** begin DATA SHOWN **
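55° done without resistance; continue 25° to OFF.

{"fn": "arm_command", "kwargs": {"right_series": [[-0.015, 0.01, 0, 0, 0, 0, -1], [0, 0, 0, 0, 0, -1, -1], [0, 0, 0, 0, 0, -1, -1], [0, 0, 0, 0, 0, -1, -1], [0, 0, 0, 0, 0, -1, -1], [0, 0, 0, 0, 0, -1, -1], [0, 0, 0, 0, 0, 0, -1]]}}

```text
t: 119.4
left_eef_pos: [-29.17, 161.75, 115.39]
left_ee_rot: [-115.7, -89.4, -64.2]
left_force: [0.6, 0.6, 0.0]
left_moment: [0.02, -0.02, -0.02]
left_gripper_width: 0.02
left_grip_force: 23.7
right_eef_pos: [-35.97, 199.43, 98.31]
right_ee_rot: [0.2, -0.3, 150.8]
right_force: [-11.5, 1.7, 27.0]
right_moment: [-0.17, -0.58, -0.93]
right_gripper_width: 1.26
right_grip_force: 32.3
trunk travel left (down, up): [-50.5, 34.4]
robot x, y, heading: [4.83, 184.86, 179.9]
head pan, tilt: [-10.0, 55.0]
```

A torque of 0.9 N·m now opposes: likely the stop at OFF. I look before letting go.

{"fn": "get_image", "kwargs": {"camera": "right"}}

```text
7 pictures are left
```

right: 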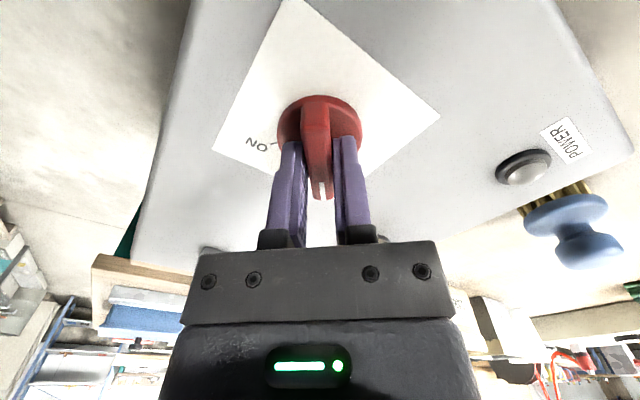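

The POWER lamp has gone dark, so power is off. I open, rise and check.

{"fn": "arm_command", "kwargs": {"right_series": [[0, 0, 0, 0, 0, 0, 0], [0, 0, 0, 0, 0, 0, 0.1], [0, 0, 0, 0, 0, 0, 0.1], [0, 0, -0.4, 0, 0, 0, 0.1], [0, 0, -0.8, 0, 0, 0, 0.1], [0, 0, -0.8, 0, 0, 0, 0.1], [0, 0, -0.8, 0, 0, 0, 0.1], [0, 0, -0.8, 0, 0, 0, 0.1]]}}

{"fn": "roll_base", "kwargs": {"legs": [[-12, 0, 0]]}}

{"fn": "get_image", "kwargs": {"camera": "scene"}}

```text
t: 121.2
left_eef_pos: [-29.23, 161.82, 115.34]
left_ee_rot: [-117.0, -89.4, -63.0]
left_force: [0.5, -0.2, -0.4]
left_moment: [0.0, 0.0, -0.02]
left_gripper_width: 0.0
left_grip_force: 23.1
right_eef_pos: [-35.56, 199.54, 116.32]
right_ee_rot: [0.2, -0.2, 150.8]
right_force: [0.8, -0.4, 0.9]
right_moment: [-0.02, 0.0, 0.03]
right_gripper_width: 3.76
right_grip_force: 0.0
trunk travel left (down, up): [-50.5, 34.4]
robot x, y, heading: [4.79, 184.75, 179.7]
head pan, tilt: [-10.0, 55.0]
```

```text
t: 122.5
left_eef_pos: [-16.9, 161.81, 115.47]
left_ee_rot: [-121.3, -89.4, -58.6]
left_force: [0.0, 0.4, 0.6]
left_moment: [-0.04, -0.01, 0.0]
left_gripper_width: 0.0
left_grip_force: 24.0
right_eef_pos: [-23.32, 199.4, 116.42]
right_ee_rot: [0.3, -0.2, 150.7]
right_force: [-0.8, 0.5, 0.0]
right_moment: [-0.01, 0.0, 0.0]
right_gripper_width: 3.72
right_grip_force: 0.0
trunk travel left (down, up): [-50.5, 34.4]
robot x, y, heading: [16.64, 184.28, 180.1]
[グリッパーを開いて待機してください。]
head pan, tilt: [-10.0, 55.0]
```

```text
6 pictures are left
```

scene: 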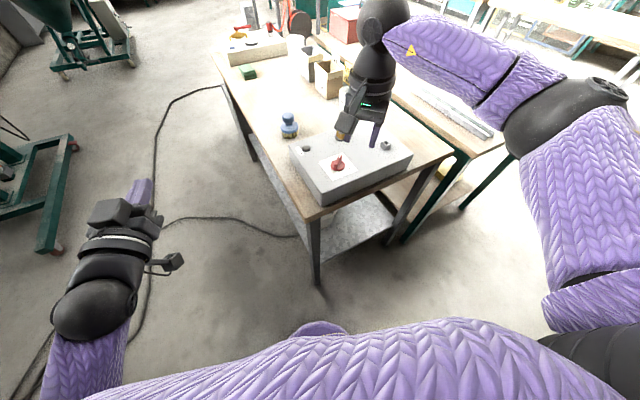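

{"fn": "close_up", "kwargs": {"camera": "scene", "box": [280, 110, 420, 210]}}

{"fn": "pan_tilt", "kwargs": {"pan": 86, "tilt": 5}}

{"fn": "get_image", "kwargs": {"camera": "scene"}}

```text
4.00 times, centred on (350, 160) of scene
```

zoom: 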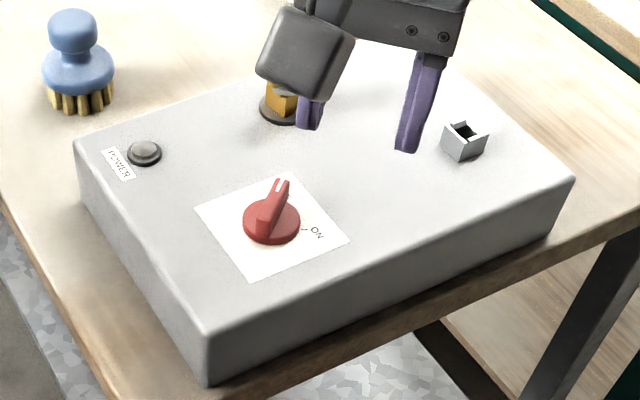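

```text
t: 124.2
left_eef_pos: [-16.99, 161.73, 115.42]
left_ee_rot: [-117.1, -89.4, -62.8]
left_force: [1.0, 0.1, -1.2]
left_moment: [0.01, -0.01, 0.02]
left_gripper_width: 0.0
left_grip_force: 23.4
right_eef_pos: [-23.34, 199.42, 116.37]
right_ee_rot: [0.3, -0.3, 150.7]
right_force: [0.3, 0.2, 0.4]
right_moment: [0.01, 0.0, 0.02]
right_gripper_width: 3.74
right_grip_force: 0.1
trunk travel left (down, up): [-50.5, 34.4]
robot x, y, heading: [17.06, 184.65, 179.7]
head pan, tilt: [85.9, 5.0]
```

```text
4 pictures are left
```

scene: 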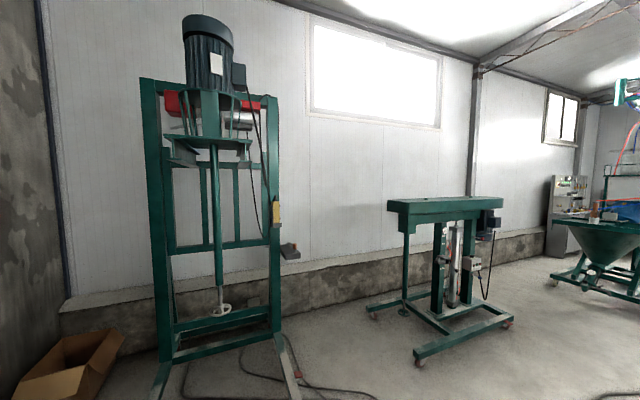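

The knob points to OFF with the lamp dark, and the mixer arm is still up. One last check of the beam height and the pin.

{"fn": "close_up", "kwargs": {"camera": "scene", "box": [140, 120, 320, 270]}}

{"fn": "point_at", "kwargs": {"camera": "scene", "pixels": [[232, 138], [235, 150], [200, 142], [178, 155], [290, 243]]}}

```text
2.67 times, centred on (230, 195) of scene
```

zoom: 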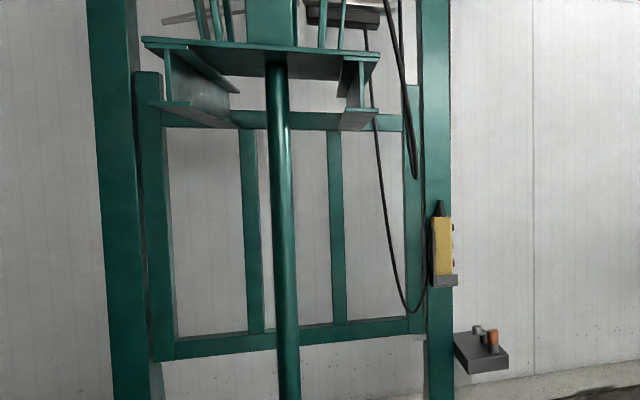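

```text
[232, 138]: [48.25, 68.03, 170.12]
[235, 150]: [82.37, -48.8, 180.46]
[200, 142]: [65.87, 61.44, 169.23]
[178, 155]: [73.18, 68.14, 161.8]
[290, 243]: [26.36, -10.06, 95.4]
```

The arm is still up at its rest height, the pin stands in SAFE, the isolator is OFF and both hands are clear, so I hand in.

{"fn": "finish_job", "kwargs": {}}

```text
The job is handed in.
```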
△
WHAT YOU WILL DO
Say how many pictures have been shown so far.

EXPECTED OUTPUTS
** end DATA SHOWN **
WHAT YOU WILL DO
a - Retype the section of the source that opens with "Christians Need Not" and closes with "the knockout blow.".
b - Supply the part of the source that comes after its last sentence.
** begin SOURCE **
Christians Need Not Apply?

Christian persecution discrimination by George J. Marlin –
Christians who spar in the political arena have grown accustomed to being pounded by secular ideologists who deny the spiritual and look askance at most traditional moral constraints. Though we have taken punches, we are still standing. But the secularists’ latest offensive to eradicate all traces of our Judeo-Christian heritage from American society is, in my judgment, most disconcerting and may be the knockout blow.

Secularists have moved beyond dismissing Christians as anti-intellectual and anti-rational. They are now publicly ridiculing them and questioning their fitness to participate in public life. They portray religious beliefs as nothing more than superstitions, old wives’ tales, or legends, and claim anyone who believes such drivel is balmy. Is it any wonder, then, that agencies like HHS now think they can ride roughshod over the conscience rights of individuals and religious institutions?

For example, Washington State University history professor Matthew Avery Sutton warned in a New York Times op-ed that the public must beware of crackpot Christian candidates who believe in the Second Coming and Armageddon. Catholics must be on the suspect list because we hold that “Christ ascended into Heaven and is seated at the right hand of the Father, from thence he will come again to judge the living and the dead.”

Such people, the professor fears, are out to harm or destroy President Obama because “not since [F.D.] Roosevelt have we had a president of charisma and global popularity who so perfectly fits the evangelicals Antichrist mold.”  Sutton is convinced that in 2012 apocalyptic anti-statists will accuse Obama of preparing the nation “for the Antichrist’s global coalition.”

And they call believers delusional.

Then there’s New York Times editor Bill Keller, who demanded in the paper’s magazine that Republican presidential candidates be asked tougher questions about their faith.  The 2012 primary season “offers an important opportunity to confront our scruples about the privacy of faith in public life – and to get over them.”
** end SOURCE **
EXPECTED OUTPUTS
a -
Christians Need Not Apply?

Christian persecution discrimination by George J. Marlin –
Christians who spar in the political arena have grown accustomed to being pounded by secular ideologists who deny the spiritual and look askance at most traditional moral constraints. Though we have taken punches, we are still standing. But the secularists’ latest offensive to eradicate all traces of our Judeo-Christian heritage from American society is, in my judgment, most disconcerting and may be the knockout blow.

b -
Keller wants candidates who belong to religions “that are mysterious or suspect to many Americans” to receive the same level of scrutiny as those who believe “space aliens dwell among us.”  To prove he is open-minded, he concedes all organized religions have “bizarre baggage.”  “I grew up believing,” he wrote, “that a priest could turn a bread wafer into the actual flesh of Christ.”  (It’s fashionable in certain secular salons to refer to Catholics as believing in a kind of cannibalism.)

Because presidential candidates Rick Perry and Michele Bachmann allegedly belong to “fervid subsets of evangelical Christianity” and Rick Santorum is a practicing Catholic, Keller raises “concerns about their respect for the separation of church and state, not to mention the separation of fact and fiction.”  Hence, he demands that every presidential candidate be asked if they place fealty to “some other authority higher than the Constitution and laws of this country.”

If people are to be judged unfit for public life because they hold that God’s law supersedes man-made civil law then most of America’s most revered leaders would have been declared unfit.  Here’s a sampling of American icons who would have flunked the Keller test:

  • Thomas Jefferson, who justified the American cause for separation from Great Britain by arguing the “laws of nature and nature’s god” entitled them to independence.
  • Alexander Hamilton, who argued there is a higher law than human law that is “written as with a sunbeam … by the hand of Divinity itself and can never be erased or obscured by mortal power.”
  • George Washington, who at his first inauguration declared, “it would be peculiarly improper to omit in this first official act my fervent supplications to the Almighty Being, who rules over the Universe, who presides in the Councils of Nations, and whose providential aids can supply every human defect…”
  • John Adams, who wrote that “our Constitution was made only for a religious and moral people.  It is wholly inadequate for the government of any other.”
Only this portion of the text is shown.